Some think that Phillips’ intentionally naive yet ridiculous landscapes are terribly funny and cynical. Others find them terribly depressing and cynical.
The truth is, Phillips — whose work has been featured in museum exhibits in Austin and elsewhere in Texas — really isn’t cynical, not personally and not artistically.
“I like (my drawings) to be ambiguous,” he says. “I’m not out make didactic statements.”
And they are. Phillips draws places as simultaneously utopias and dystopias.
With exquisite finesse and a refined sense of line, Phillips creates imaginary real estate parcels — fantasy locales such as beachfront homes and forest retreats or even quixotic combinations of both.
In Phillips’ imaginary cosmos, however, the natural landscape is so hyper-manipulated by consumer desire that lagoons, palms trees, ski slopes or a grass-covered hill become a property buyer’s option no different than cabins or condos.
In fact, the surreal pieces of land are shown in diagrammatic cross-section as if they fall somewhere in between construction or disassembly. Scaffolding made of rickety two-by-fours supports a sod-covered lawn. A flimsy plywood wall backs the blue sky surrounding a beach scene.
Nature never looked so quantified — and so commodified.
Phillips titles his paintings as if they were items in some hypnagogic lifestyle catalog. There’s “Country Cabin with Cistern and Shelter” and “Alternating Terraan With Holding Tank.” Wait — you want a dock? Then better order “Alternating Terrain with Holding Tank and Dock.”
And yet there’s an innocence to these clearly dystopic tableaux.
Perhaps it’s the delicate luminescence of the water-based gouache paint. Or it could be the sweet, almost storybook quality to Phillips’ sense of line and composition. Whatever — these jarringly rearranged landscapes remain completely nonconfrontational.
For his exhibit at Tiny Park — his first solo show in several years — Phillips created “Variable Landscape,” a mural made up of hundreds of like-sized diamond-shaped pieces. Some are painted a flat sky blue. Others are covered with fuzzy green fake grass. Some sport rumpled, earth-colored foam dotted with plastic flowers. Still others bear basic house façades.
Together on the gallery wall, “Variable Landscape” looks like an isometrically arranged hillside community of identical lawns, gardens, houses and even identical patches of sky.

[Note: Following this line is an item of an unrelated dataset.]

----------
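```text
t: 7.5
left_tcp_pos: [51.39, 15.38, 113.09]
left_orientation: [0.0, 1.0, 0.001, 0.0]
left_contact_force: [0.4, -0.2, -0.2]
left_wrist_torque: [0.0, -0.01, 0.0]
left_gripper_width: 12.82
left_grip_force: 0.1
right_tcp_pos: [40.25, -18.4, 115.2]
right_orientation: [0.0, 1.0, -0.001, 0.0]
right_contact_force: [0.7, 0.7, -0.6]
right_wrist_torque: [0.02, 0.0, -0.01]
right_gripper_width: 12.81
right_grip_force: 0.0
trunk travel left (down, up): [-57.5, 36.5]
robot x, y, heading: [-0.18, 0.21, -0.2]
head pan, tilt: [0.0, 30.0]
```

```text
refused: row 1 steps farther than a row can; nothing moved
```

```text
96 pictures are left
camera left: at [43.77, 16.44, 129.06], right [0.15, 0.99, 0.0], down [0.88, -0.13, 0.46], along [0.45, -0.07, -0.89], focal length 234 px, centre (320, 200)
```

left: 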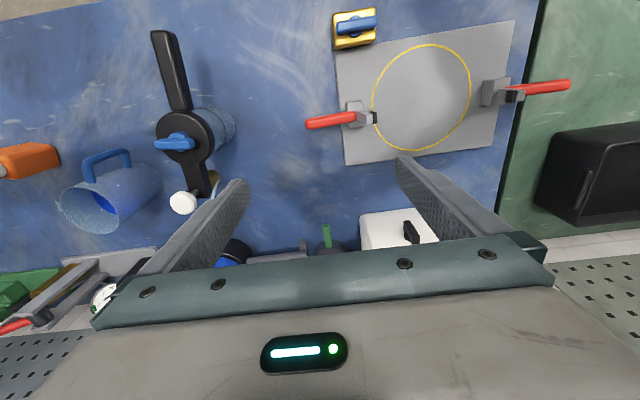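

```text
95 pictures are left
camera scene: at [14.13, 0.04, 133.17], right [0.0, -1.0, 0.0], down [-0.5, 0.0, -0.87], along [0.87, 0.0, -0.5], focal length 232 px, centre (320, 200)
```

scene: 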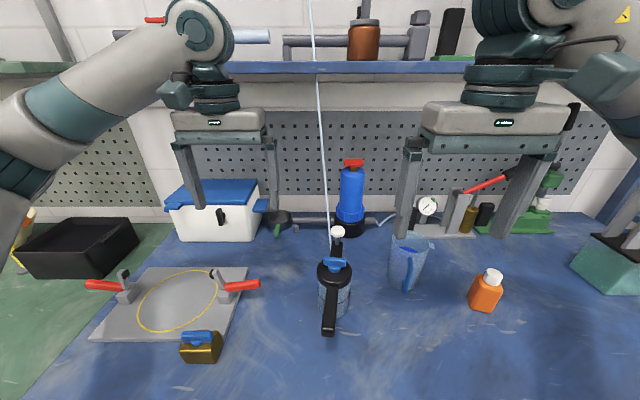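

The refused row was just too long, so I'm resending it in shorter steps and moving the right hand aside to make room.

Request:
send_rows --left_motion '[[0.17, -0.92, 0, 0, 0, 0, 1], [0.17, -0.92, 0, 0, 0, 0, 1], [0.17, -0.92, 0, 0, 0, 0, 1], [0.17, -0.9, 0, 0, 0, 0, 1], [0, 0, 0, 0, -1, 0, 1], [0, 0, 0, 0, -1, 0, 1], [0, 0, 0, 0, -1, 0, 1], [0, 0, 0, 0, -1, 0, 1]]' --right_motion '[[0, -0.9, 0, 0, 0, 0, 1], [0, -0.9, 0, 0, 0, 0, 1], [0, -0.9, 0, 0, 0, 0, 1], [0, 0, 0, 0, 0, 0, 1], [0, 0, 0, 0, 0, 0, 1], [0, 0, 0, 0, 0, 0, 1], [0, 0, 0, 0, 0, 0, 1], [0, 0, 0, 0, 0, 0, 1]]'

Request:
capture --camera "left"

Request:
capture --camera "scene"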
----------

Interested in investing? You can.
Each triangle sells for $20. Buy as many as you like and arrange them in any fashion you wish and voilà! You can create your own facsimile suburban-scape.

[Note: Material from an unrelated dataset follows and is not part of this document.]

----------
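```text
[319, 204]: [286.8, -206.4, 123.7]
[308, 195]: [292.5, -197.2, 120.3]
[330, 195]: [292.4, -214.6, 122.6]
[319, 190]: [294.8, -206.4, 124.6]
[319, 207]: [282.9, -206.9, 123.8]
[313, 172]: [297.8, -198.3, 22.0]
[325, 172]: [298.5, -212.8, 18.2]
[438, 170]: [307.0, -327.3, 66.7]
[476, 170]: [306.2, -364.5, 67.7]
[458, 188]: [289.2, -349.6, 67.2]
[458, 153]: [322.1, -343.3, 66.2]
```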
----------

Just as Phillips combines bits of the environment and real estate in his paintings, so can you enjoy they same process with pieces of “Variable Landscape.”

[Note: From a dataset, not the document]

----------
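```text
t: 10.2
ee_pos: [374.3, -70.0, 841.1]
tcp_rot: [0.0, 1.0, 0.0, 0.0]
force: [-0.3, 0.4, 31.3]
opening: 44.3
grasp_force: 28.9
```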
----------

If there’s any irony to Phillips’ work, it emerges more from the coincidences of his biography.
A native Austinite whose grandparents’ South Austin farm is now (literally) a paved shopping center parking lot, the 35-year-old is one of the co-founders of the East Austin Studio Tour, the event that arguably kick-started East Austin’s transformation into the trendy, artsy, desirable (and expensive) neighborhood and entertainment destination that it is today.
One wonders if a startup gallery like Tiny Park — or nearby trendy eateries Hillside Farmacy and Blue Dahlia Bistro — would even have opened in East Austin if it hadn’t been for the wild popularity of the East Studio Tour.
But even suggesting there’s some irony between Phillips’ art and his biography is likely wrong. He seems as equally admiring of our impulse to manipulate nature as he is worried about the scope of that manipulation.
In a way, Phillips taps into a peculiarly American sentiment — a romantic zeal that’s pushed pioneers into the wilderness in search of some simpler, ideal existence with nature. And yet that zealous conquering of the natural world is exactly the thing that destroys it, leaving any authentic relationship with nature a quixotic impossibility.
To possess is to destroy nature, and yet we can’t help but want it so much — especially when it looks as easily purchasable as Phillips renders it.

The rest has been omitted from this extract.